Low prices maintain affordability but high prices contribute to conservation and mitigation of greenhouse gas emissions.  Rising prices not only undermine affordability as an objective in itself, but also erode the willingness of the public to endure pain for the sake of societal objectives: the so-called “social license” is a very precious resource and is easily squandered through high-cost policy options which do not maximize the corresponding societal return – like smart metering.  In the long run, this is a significant obstacle to addressing the environmental imperatives.

Meanwhile, electricity generation in mature industrialized regions (like British Columbia) is facing its own tipping point as the “low hanging fruit” has already been developed.  Our engineers of the 1950s and 1960s knew their business, and identified the best places to site large hydroelectric facilities.  Each additional resource is not only less effective, but is higher-cost.  Everything new that we add increases rates, with diminishing returns.

On the load side, it means that major new loads have disproportionate rate impacts for the rest of the customers, assuming that they pay the same price for energy as incumbent ratepayers.  That is because the incremental cost of additional major supply is so much greater than the average cost of the pre-existing system, with its bedrock of low-cost heritage assets.  Major new loads dilute the benefit of heritage assets among customers and increase the proportion of generation from high-priced sources.  This presents challenging problems:  will existing customers see their rates rise so that major new loads can be served under industrial tariffs that collect far less than the cost of the new supply?  If not, will there be different rates between industrial customers on the basis of date of entry onto the system?  (The latter solution is loaded with regulatory, logistical and political difficulties).

The best strategy would probably combine a recalibration of the industrial stepped rate to ration access to the benefit of heritage supply, and a major rewrite of the tariff rules for capital contributions by major new loads.  There may also be a need for regional structures to firewall major new industrial loads from the rest of the customer base.

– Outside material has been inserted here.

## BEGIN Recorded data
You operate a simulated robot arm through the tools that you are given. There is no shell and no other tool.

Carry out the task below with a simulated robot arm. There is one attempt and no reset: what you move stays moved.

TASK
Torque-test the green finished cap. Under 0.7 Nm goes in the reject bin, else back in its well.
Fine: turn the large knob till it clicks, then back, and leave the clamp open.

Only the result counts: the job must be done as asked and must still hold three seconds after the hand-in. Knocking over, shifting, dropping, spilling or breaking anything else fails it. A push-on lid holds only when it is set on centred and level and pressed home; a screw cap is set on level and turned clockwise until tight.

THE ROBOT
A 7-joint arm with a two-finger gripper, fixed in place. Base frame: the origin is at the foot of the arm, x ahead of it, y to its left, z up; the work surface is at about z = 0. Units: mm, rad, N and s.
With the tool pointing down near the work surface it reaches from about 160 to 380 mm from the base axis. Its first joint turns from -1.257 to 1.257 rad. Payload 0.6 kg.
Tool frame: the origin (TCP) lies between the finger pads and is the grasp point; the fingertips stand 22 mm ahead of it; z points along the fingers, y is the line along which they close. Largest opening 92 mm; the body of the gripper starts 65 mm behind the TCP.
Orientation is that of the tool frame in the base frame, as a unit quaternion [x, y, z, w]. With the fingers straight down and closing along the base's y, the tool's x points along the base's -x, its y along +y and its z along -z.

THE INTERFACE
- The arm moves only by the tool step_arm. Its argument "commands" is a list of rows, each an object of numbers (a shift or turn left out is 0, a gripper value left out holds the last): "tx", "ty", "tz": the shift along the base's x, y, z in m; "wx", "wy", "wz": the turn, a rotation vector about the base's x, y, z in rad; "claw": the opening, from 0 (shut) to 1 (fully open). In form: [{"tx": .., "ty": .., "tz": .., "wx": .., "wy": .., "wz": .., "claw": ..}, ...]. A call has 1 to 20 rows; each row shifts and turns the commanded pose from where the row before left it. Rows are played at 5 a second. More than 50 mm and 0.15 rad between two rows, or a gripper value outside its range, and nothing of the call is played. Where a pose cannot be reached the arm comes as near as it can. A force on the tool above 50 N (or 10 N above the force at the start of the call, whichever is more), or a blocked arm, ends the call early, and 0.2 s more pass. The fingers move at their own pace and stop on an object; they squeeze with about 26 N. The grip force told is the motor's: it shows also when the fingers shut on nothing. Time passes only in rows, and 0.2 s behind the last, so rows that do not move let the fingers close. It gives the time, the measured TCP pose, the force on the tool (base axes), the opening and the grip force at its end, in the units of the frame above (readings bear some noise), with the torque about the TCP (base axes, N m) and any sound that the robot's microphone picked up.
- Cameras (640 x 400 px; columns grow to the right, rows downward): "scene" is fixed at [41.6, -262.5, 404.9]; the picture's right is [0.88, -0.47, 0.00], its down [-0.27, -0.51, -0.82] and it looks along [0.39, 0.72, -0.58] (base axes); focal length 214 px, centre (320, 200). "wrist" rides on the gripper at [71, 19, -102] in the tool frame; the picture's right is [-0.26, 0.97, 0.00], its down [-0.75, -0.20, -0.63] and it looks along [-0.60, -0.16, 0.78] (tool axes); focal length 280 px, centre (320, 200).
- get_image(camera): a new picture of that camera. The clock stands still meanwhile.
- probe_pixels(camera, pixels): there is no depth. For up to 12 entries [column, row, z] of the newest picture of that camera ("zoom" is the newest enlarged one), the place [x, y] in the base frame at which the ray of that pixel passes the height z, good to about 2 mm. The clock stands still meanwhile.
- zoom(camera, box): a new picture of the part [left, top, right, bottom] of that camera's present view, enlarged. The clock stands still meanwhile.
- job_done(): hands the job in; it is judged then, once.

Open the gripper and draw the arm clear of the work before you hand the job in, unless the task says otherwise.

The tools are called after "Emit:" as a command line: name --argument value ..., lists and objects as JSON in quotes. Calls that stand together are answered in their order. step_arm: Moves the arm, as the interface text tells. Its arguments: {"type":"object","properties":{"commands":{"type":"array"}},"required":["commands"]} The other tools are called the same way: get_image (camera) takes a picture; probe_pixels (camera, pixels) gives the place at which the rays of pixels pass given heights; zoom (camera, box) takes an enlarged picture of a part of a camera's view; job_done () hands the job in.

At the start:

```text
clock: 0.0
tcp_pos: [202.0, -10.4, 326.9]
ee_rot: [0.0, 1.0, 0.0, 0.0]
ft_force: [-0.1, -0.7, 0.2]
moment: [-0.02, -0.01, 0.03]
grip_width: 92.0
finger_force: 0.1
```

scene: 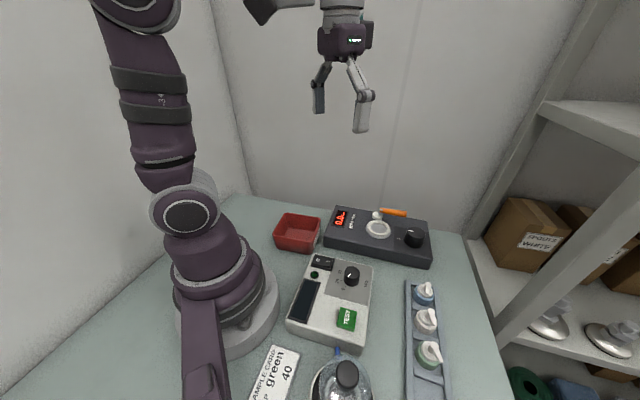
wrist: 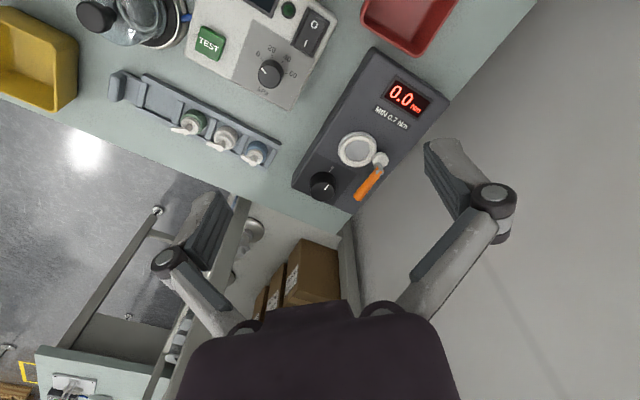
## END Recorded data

This problem is exacerbated by the desirability of shifting toward non-GHG emitting resources.  These resources tend to be intermittent (seasonally, in relation to small hydro; hourly, in relation to wind) and further stress the system because of their need to be back-stopped by dispatchable resources – large hydro or hydrocarbon-based thermal.  The seasonality of small hydro is particularly problematic in BC because it brings a surge of supply of electricity when we least need it – when the major hydroelectric reservoirs are also peaking.

The need to support GHG-benign renewables with natural gas-fired thermal plants is a typically circular problem in today’s energy sector: there are few if any solutions which do not carry their own contradictions and limitations.  The irony of migrating to wind power in places like Europe as a strategy to reduce GHGs is that it entrenches the need for GHG-emitting thermal generation in the mix.  You could call that the hidden carbon content of wind power: the more wind and solar they add in Germany, the more coal they burn to firm it up.

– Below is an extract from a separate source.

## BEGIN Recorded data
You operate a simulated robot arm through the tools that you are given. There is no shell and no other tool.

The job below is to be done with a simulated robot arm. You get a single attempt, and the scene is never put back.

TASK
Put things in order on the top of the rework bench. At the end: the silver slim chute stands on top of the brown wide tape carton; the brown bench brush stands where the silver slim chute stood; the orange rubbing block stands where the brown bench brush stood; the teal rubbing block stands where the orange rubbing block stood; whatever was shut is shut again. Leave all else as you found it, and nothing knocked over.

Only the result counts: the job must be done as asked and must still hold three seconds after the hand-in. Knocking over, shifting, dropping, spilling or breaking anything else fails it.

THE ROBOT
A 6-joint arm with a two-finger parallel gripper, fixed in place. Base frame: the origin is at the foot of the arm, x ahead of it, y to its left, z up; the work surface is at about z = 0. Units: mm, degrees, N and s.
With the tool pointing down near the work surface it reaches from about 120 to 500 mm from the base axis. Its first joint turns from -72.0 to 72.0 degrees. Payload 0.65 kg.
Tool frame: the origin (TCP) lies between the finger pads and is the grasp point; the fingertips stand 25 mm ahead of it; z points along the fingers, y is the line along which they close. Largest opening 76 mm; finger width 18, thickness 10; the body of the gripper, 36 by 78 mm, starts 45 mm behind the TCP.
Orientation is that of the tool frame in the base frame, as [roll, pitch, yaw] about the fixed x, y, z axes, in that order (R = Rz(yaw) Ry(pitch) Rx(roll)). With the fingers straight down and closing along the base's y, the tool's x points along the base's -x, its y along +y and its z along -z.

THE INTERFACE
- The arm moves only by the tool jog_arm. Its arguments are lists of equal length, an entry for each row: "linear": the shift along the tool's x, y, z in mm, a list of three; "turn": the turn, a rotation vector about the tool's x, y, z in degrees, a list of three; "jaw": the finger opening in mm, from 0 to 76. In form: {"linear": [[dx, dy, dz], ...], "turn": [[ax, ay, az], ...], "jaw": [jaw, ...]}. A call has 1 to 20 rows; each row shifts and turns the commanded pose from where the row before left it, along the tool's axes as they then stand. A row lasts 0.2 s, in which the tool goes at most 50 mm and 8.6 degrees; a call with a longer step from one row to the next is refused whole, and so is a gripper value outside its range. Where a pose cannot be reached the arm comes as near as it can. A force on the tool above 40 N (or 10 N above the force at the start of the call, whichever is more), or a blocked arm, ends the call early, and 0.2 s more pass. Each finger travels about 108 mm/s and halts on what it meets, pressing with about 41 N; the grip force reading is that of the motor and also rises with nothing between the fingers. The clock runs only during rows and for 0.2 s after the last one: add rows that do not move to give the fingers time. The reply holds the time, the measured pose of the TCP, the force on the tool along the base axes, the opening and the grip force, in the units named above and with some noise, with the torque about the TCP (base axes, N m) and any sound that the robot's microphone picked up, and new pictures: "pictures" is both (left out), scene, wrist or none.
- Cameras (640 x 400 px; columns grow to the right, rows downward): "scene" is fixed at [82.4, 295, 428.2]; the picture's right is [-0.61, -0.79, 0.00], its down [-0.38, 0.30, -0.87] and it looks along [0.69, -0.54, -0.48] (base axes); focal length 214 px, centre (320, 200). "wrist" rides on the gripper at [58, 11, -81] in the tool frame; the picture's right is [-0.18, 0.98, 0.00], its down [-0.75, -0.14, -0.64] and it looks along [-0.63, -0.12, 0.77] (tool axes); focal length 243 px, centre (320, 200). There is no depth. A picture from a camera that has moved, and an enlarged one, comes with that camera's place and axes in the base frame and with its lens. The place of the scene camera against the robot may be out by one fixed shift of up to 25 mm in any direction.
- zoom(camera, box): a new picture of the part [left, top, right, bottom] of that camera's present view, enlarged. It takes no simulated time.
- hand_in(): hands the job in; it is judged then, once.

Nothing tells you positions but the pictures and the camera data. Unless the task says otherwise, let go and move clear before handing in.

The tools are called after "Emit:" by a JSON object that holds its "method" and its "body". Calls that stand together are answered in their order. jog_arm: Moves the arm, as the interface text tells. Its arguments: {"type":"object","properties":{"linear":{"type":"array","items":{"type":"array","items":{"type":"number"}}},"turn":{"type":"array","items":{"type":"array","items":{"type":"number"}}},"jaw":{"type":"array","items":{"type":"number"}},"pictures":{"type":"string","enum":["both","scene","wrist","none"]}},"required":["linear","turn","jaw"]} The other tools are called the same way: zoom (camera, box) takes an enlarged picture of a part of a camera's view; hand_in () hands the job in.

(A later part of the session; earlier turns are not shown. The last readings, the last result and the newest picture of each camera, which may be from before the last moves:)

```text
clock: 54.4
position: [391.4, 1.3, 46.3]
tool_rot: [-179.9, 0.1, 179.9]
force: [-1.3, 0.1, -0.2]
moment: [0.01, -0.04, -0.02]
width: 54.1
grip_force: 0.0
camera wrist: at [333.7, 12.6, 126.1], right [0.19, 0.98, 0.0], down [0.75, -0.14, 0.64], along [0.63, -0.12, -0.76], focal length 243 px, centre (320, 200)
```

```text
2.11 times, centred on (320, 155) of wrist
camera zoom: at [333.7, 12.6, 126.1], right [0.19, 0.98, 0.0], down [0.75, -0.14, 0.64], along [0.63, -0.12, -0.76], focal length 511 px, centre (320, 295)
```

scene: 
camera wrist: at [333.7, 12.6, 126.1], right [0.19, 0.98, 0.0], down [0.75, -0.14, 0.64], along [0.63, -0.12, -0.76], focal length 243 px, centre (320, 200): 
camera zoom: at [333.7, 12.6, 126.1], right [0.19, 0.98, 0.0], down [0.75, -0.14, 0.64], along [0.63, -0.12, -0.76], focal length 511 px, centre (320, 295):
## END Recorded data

In systems like ours, with available large hydro to backstop renewables instead of using coal or gas, there is nevertheless a serious economic impact – a sort of “double-whammy”.  Not only are the intermittent renewables a higher-cost/lower-quality resource, but they detract from the value of large hydroelectric resources which must increasingly be operated to mitigate the inherent deficiencies of renewables, rather than to optimize their own efficiency and value for utilities and ratepayers.

In North America, the entire equation is complexified enormously because of the recent developments of shale gas extraction techniques (“fracking”) which is producing a huge glut of anomalously low-priced natural gas – priced below its cost of production.  This is a mixed blessing, not only because of environmental impacts, but also because of its profound distortion of energy markets and pricing, where one resource is plummeting in price at the same time as others are trending upward in the long term.  Unless large quantities of natural gas can be liquefied and exported (globalizing natural gas as a commodity and therefore pushing up its domestic price), this distortion will continue to plague policy-makers and regulators, and defeat rational development of energy resources.

Ultra-low commodity prices for natural gas also mean a drastic reduction in the benefit the public obtains from the exploitation of this non-renewable resource in the form of royalty payments to government.

Spot electricity is mainly priced according to spot natural gas, and thermal electricity is being dumped onto the market at its variable cost of generation (i.e., fuel cost).

The overall scenario produces a resource cost-curve which tends to paralyse policy.  We have three categories of energy supply.

First, our historic “heritage” hydroelectric generation resources, from the first-choice, largely-amortized facilities built decades ago, provide us with large amounts of both capacity and energy at very low cost.

Second, new domestic resources carry much, much higher energy unit costs and every addition drives up rates disproportionately, especially in the case of high-cost, relatively modest-scale renewables.

The third source of energy is the market.  Market prices for electricity are absurdly low because of the glut of natural gas and a regional glut of thermal generation capacity, which combine to provide a glut of thermally-generated electricity.  At the same time, we have a regional over-supply of intermittent renewable power, as jurisdictions independently strive for self-sufficiency and lower carbon emissions.  All of this excess supply is further exacerbated by the impact of the recession which is damping industrial loads for both gas and electricity.

What this means is that any incremental generation resource drives up embedded historic rates, and at the same time far more costly than the market.  Nobody in North America  can make a profit in the marketplace from newly-developed electricity resources, with the exception of IPPs blessed with long-term fixed-price take-or-pay contracts with BC Hydro or other utilities – or clean renewables which (unlike our run-of-river hydro) qualify for premium prices in the California market.

Surplus energy has become a liability, not an asset.  Far better to be a buyer than a seller in the emerging regional market.